Une révolution qui n'est pas advenue... : « Pour des jeunes comme moi, on croyait vraiment qu'on allait faire la révolution. Je pense que ça a été effectivement un espoir de révolution dans une grande partie de la population. Pas seulement chez les lycéens et les étudiants. Les étudiants étaient les plus cons dans leur version gauchiste réformiste, parce qu'ils croyaient s'opposer au pouvoir gaulliste. En revanche les ouvriers qui ont occupé les usines y ont cru, mon propre père a cru, à un moment, qu'on allait faire la révolution et il s'est mis à haïr le parti communiste, et notamment Marchais, parce que, pour lui, c'était un traître. On pensait vraiment que ça allait déboucher sur la révolution ». (…) Même les anciens se croyaient à l'aube d'une révolution : « Je retrouve Marc (Chirik) dans un café de Saint-Germain au lendemain de la manif où meurt Gilles Tautin, il était avec Jean Malaquais, etles deux vieux étaient totalement euphoriques et hystériques, ils disaient : « les étudiants c'est comme les soldats de la révolution russe ».

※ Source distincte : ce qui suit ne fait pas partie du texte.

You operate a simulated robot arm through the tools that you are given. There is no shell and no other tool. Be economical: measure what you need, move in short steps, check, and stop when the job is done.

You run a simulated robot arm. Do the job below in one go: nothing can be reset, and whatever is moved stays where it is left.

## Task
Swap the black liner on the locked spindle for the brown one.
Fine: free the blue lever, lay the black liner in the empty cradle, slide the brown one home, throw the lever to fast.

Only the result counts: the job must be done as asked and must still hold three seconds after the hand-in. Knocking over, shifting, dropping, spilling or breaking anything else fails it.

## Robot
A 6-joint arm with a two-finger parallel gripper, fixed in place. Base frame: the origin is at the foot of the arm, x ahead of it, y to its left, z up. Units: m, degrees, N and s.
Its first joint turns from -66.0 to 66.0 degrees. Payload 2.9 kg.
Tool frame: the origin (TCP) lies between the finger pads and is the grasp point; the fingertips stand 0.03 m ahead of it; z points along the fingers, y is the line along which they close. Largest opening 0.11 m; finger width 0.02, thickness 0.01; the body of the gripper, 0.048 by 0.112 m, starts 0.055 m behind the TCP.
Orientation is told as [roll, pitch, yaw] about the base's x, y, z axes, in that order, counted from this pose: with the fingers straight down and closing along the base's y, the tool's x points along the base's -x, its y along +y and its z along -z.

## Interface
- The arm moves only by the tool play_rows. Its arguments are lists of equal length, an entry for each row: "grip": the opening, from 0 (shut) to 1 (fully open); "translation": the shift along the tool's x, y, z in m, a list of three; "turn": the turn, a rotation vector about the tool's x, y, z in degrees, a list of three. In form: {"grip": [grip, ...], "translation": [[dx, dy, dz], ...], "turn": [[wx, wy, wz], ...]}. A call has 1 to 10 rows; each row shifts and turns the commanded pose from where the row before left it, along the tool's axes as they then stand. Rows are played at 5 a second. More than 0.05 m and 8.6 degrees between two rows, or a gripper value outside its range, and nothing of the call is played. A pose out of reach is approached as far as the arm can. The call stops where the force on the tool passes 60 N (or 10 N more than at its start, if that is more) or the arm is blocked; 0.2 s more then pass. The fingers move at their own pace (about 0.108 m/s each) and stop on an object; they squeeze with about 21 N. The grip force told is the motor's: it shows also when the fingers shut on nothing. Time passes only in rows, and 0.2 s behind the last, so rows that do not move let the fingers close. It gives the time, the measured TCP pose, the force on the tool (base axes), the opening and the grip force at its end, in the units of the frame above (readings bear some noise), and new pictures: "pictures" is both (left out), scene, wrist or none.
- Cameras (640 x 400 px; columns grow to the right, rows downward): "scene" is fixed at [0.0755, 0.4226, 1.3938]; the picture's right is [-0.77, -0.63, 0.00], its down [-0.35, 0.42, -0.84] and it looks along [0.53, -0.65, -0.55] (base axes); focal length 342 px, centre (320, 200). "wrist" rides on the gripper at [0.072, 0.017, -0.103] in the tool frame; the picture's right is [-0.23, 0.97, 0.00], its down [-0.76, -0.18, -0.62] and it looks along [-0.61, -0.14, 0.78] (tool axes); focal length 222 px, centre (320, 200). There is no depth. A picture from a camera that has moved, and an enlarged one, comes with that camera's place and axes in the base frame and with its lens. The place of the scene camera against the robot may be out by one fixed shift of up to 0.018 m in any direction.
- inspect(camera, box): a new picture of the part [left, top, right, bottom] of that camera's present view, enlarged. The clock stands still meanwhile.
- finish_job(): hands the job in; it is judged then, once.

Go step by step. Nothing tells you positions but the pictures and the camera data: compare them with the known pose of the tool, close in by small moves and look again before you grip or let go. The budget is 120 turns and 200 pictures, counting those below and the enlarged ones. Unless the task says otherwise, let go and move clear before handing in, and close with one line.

Pour 68 il est important de souligner un aspect très révolutionnaire, négligé par les rigides d'une « classe ouvrière avec des oeillères » : la transversalité :

« La contre-révolution, la particularisation, c'est là que ça a commencé, l'isolement dans sa particularité . Après l'échec du mouvement, tout le monde se replie sur sa particularité : « Cétait une critique totale, pas parcellaire. Après, ça a été parcellarisé avec les mouvements qui oen sont sortis, les féministes et homosexuels. La « parcellarisation » et les corporatismes étaient certes déjà présents en mai , avec ces étudiants qui voulaient réformer l'université... ». Elle confirme cette division orchestrée par la classe dominante, un peu plus loin : « les capitalistes ont en même temps segmenté la classe ouvrière entre nationaux et immigrés. Même si ce n'était pas recherché ; et les syndicats ont marché là-dedans à plein tube » (p.212) ; quand, maintenant : « ...les autorités religieuses et étatiques se joignent aux néogauchistes de tous poils pour imposer l'idée d'une communauté et d'une « origine musulmane », niant au passage toute perspective de classe. Et, dans une confusion extrême, taxer d'une même « islamophobie » aussi bien les discriminations subies par le prolétariat (et la bourgeoisie) issu de l'immigration que les critiques des identités religieuses et raciales dans lesquelles on tente de l'enfermer » (p.212)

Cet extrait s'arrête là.